INSTRUCTION:
Make a faithful copy of the quoted text.

QUOTED TEXT:
start
Sun. Nov 10, 2024 8:30 AM - 9:30 AM ポスター会場 (大ホール)

[PO-3-1] 我が国の「COPM」の使用行動(選択バイアス)に関する研究

廣瀬 蒼一朗1, 澤田 辰徳2 (1.中伊豆リハビリテーションセンター, 2.東京工科大学)

"【はじめに】
カナダ作業遂行測定(Canadian Occupational Performance Measure; 以下,COPM)は面接評価方法の1つであるが,使用率は高いとは言えない.海外の報告ではCOPMの使用に関する要因を明らかにしている1).しかし,我が国ではCOPMの使用行動は明らかになっていない.そこで本研究の目的は,我が国におけるCOPMの使用行動を調べるために質的に検討することである.
【方法】
対象は15年以上の経験があり,かつCOPMの使用経験がある作業療法士10名とした.インタビューはビデオ通話アプリZoomを利用した.得られた結果の分析には人間の行動要因を分析するために開発されたTheoretical Domains Framework(以下,TDF)を採用した.TDFは主要な行動変容理論から導いた構成要素を行動変容の14(知識,技術,社会的/職業的役割と独自性,能力についての信念,将来的予測,結果についての信念,強化,意図,目的,記憶/注意および意思決定プロセス,環境文脈と資源,社会的影響,感情,行動規制)のドメインにまとめたフレームワークである2).分析では録音を元に逐語録を作成し,N-VIVOを使用して,2人の共同研究者が独立してTDFドメインにコーディングしたのち,納得するまで話し合い,コーディングを決定した.次に,ドメイン別にコード化された発話に対応する信念ステートメントを作成した.信念ステートメントの決定は,2人の分析者が独立して信念ステートメントを作成し,最終的な信念ステートメントにするための話し合いを行った.最もCOPMの使用に影響を与える可能性が最も高いドメインは,TDFの以下の3つの基準に則り分析者の合意に基づいて決定された.1;信念ステートメントの数,2;矛盾する信念ステートメントの有無,3;重要なニュアンスを含む信念ステートメントの有無,から判断した.尚,本研究は所属機関の倫理倫理委員会の承認を受けている.
end
PROVIDED DATA:
start
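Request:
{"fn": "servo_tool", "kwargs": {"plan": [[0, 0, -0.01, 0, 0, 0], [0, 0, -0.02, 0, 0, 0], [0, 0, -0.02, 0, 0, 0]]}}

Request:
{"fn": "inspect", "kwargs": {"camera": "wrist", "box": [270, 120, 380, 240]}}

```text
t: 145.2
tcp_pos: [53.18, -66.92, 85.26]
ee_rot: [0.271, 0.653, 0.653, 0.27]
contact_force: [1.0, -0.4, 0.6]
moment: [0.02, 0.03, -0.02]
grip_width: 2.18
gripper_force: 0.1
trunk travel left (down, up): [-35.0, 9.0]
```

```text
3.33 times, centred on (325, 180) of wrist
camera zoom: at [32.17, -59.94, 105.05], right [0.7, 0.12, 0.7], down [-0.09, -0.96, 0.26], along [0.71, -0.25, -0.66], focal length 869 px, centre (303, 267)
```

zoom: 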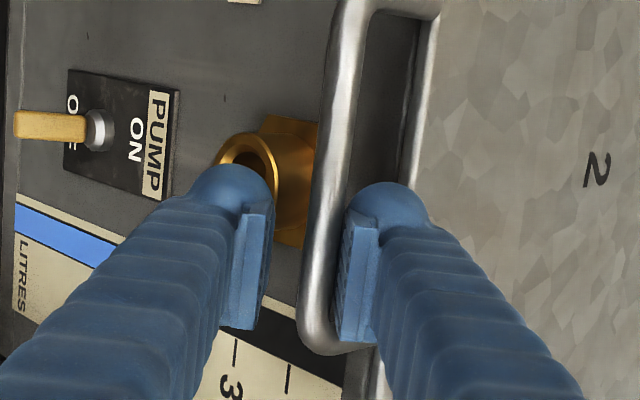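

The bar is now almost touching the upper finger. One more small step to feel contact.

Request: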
end
start
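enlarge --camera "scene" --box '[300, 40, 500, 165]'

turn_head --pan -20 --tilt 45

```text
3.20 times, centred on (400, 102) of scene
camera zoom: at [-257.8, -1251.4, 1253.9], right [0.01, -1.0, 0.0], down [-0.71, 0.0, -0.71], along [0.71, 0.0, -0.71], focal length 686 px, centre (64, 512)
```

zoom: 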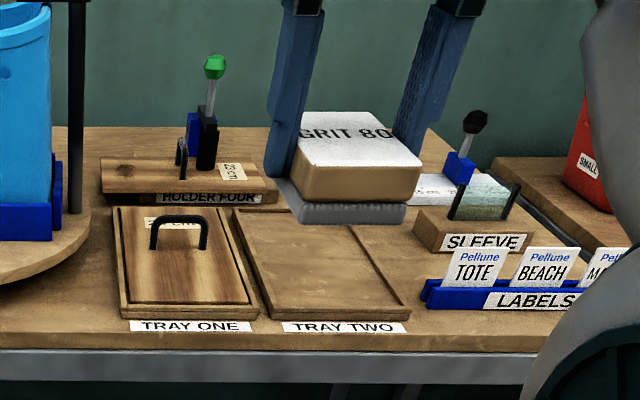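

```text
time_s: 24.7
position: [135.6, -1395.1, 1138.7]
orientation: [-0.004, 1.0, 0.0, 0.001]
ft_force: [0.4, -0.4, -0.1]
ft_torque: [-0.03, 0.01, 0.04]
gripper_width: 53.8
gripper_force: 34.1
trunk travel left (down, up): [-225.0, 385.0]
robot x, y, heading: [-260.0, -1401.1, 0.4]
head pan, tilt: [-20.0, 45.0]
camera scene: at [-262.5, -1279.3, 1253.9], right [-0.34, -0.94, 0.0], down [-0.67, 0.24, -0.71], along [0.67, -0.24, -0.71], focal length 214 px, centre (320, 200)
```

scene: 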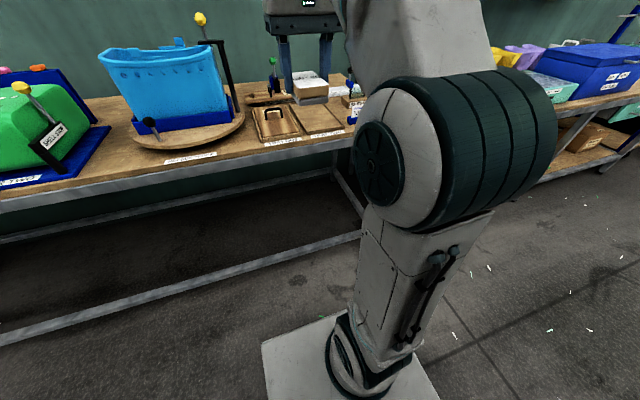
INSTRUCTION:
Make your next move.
end
RIGHT ANSWER:
Sun. Nov 10, 2024 8:30 AM - 9:30 AM ポスター会場 (大ホール)

[PO-3-1] 我が国の「COPM」の使用行動(選択バイアス)に関する研究

廣瀬 蒼一朗1, 澤田 辰徳2 (1.中伊豆リハビリテーションセンター, 2.東京工科大学)

"【はじめに】
カナダ作業遂行測定(Canadian Occupational Performance Measure; 以下,COPM)は面接評価方法の1つであるが,使用率は高いとは言えない.海外の報告ではCOPMの使用に関する要因を明らかにしている1).しかし,我が国ではCOPMの使用行動は明らかになっていない.そこで本研究の目的は,我が国におけるCOPMの使用行動を調べるために質的に検討することである.
【方法】
対象は15年以上の経験があり,かつCOPMの使用経験がある作業療法士10名とした.インタビューはビデオ通話アプリZoomを利用した.得られた結果の分析には人間の行動要因を分析するために開発されたTheoretical Domains Framework(以下,TDF)を採用した.TDFは主要な行動変容理論から導いた構成要素を行動変容の14(知識,技術,社会的/職業的役割と独自性,能力についての信念,将来的予測,結果についての信念,強化,意図,目的,記憶/注意および意思決定プロセス,環境文脈と資源,社会的影響,感情,行動規制)のドメインにまとめたフレームワークである2).分析では録音を元に逐語録を作成し,N-VIVOを使用して,2人の共同研究者が独立してTDFドメインにコーディングしたのち,納得するまで話し合い,コーディングを決定した.次に,ドメイン別にコード化された発話に対応する信念ステートメントを作成した.信念ステートメントの決定は,2人の分析者が独立して信念ステートメントを作成し,最終的な信念ステートメントにするための話し合いを行った.最もCOPMの使用に影響を与える可能性が最も高いドメインは,TDFの以下の3つの基準に則り分析者の合意に基づいて決定された.1;信念ステートメントの数,2;矛盾する信念ステートメントの有無,3;重要なニュアンスを含む信念ステートメントの有無,から判断した.尚,本研究は所属機関の倫理倫理委員会の承認を受けている.